■ **Exercise brief**: Resume the passage where it left off.

■ **Stored data**:
+ + + + +
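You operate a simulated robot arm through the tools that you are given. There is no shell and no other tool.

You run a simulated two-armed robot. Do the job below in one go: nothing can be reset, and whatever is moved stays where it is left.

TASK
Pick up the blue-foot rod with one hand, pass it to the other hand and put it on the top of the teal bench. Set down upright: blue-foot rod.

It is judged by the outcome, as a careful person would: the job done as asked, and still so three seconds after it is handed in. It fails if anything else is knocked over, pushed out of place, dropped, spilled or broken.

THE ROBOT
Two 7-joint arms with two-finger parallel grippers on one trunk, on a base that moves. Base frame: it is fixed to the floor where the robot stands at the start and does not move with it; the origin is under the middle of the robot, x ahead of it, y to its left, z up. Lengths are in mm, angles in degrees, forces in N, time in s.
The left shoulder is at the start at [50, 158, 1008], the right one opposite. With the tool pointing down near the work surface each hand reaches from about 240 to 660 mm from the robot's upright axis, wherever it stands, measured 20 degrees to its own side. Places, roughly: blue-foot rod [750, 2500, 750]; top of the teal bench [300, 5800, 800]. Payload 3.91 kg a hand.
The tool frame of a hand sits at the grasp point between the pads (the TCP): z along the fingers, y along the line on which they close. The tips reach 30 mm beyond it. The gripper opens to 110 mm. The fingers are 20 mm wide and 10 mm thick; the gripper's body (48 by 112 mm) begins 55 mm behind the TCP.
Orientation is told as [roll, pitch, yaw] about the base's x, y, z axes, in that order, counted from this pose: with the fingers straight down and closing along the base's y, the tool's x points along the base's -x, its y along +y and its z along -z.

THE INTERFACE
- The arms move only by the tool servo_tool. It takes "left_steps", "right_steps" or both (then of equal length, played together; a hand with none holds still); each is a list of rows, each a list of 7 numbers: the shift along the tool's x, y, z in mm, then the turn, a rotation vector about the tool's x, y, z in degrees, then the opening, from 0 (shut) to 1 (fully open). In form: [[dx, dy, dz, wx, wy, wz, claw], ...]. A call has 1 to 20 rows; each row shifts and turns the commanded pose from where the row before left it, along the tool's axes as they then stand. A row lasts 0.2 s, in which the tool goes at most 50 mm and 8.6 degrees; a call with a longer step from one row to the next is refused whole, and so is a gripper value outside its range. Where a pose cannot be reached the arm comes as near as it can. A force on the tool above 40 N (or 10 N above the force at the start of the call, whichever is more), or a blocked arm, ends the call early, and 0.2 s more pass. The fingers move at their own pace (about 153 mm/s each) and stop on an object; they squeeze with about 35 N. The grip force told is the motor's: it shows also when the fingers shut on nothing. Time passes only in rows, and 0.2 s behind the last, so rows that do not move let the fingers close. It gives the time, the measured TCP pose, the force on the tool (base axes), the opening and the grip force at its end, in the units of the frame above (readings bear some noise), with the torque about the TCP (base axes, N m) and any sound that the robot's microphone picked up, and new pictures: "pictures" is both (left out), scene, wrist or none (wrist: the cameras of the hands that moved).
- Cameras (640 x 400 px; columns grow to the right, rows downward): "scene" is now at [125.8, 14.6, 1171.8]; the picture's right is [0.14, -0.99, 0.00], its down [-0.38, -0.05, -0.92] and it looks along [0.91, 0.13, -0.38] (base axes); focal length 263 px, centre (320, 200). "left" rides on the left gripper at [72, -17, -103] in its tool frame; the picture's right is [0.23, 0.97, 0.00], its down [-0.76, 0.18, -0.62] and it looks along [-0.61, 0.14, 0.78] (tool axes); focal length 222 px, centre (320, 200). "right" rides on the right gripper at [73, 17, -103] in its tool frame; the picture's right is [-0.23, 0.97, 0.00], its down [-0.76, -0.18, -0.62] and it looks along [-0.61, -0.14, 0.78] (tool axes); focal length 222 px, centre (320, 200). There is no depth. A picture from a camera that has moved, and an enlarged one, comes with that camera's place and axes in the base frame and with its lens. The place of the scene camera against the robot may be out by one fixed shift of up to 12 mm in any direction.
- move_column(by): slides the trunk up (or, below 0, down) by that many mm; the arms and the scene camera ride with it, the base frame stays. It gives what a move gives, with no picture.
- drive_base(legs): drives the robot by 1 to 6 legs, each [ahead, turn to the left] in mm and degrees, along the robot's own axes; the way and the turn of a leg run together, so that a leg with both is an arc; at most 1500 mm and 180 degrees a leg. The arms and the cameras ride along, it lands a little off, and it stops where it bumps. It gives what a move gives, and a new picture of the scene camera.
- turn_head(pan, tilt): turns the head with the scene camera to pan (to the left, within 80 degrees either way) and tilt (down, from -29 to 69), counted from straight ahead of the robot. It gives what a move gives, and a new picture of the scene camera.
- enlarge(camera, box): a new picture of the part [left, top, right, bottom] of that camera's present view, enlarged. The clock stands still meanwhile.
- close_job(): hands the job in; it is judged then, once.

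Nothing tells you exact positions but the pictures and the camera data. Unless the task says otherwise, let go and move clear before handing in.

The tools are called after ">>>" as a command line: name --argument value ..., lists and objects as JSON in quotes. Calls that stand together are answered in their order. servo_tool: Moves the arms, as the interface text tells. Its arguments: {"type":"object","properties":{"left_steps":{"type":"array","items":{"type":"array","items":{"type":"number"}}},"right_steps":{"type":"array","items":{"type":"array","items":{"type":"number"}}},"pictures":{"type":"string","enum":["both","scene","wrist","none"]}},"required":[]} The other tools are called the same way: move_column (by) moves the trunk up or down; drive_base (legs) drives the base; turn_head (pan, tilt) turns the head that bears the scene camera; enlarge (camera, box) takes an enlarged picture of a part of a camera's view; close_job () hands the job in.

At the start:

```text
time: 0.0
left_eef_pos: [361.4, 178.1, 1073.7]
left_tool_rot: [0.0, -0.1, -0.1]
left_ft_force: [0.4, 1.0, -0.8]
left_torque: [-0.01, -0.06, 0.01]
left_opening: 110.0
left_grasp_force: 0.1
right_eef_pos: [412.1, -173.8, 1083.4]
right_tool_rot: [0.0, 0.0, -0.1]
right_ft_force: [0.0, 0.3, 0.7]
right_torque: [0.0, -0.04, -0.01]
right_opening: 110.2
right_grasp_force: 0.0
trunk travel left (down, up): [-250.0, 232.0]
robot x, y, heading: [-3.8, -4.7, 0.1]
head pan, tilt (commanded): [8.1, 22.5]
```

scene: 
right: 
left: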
+ + + + +
■ **Passage**:
Digital photography has advanced at a fast pace over the last two decades [1] resulting in an increasing demand for digital cameras for mobile imaging, video conferencing and biosensing [2]. Compared to the rapid progress in digital image sensors, the optical systems of digital cameras have evolved at a much slower pace. One factor that constrains the design of optical systems for digital cameras is that the image surface, i.e., the Petzval surface, must be planar such that the image can be recorded using a planar silicon focal plane array (FPA). This constraint leads to off-axis aberrations that include astigmatism, field curvature and coma. These need to be corrected using additional optical elements, complicating the optical system design and resulting in a higher cost. If the requirement that the image surface be planar can be relaxed, simpler, more compact and lower-cost optics can be used.

Schmidt proposed the use of curved FPAs to remove spherical aberrations caused by a spherical mirror together with an aspheric corrector [3]. Large field-of-view (FOV) cameras [4], spherical imagers [5], artificial retina and biomimetic optical sensors [6] have been proposed or realized with curved FPAs. Because such curved FPAs require specialized processing [7], or can be manufactured only with a large radius of curvature (r>75mm) using tiling, bending or selective etching of CCDs [8–10], the scope of research on curved FPAs camera systems has been limited to large, high-end optical systems such as astronomical telescopes [8, 11]. Recently, Dinyari et al. [12] demonstrated a method to curve monolithic silicon into a hemispherical shape. This method may be an economically viable method to manufacture curved FPAs with a radius of curvature that is useful for consumer digital cameras. In this Letter, we analyze the optical performance of hemispherically curved FPAs using a system level analysis [13, 14], and demonstrate their potential for excellent optical performance in conjunction with simple optical systems.
+ + + + +
■ **Exercise output**:
When designing a compact camera system consisting of one to three lens elements, the designer is mainly concerned with reducing chromatic and spherical aberrations, distortion, off-axis illumination fall-off and field curvature. The latter causes astigmatism and affects the image FOV. It is corrected using shaped lenses and an increased number of lens elements. A camera system with a curved image surface, on the other hand, provides more freedom in choice of lens shapes. In addition, a lower number of lens elements suffices leading to a lower cost and a more compact camera. Furthermore, a curved image surface allows for a symmetrical arrangement where all points on the image surface are essentially on-axis points, as shown below, which also simplifies design [15]. Here, we compare a camera system with a ball lens and spherical FPA to camera systems that consist of singlet and triplet lenses and a planar FPA and illustrate the benefits of the curved FPA.

The three systems considered (Fig. 1(a)–(c) insets) have an identical F-number of 3.5. System I consists of a plano-convex lens with a 6.25mm-diagonal planar FPA. System II [16] is a Cooke triplet, typical for low-end photographic cameras [17], with a 5.9mm-diagonal planar FPA. System III is based on a hemispherical FPA (radius-of-curvature r=5.87mm) and a 4mm-radius ball lens. BK-7 is used as lens material for the three systems. Unless specified, the optical design and analysis were performed using a weighted sum of the response at the wavelengths λ=656.3nm, 486.1nm and 587.6nm, with a relative weight of 1, 1, and 2, respectively.

 

Fig. 1. Modulation transfer functions (MTFs) of (a) a simple plano-convex lens with a planar image plane (System I), (b) Cooke triplet lens camera system with a planar image plane (System II) and (c) a simple ball lens with a spherical curved image plane (System III). (a–c) MTFs of diffraction limited systems (black dotted lines), image points on axis (red), tangential image points (solid) at 0.4 field (green) and 0.7 field (blue) and sagittal image points (dashed dots) at both fields are shown. Inset: schematics of the three systems.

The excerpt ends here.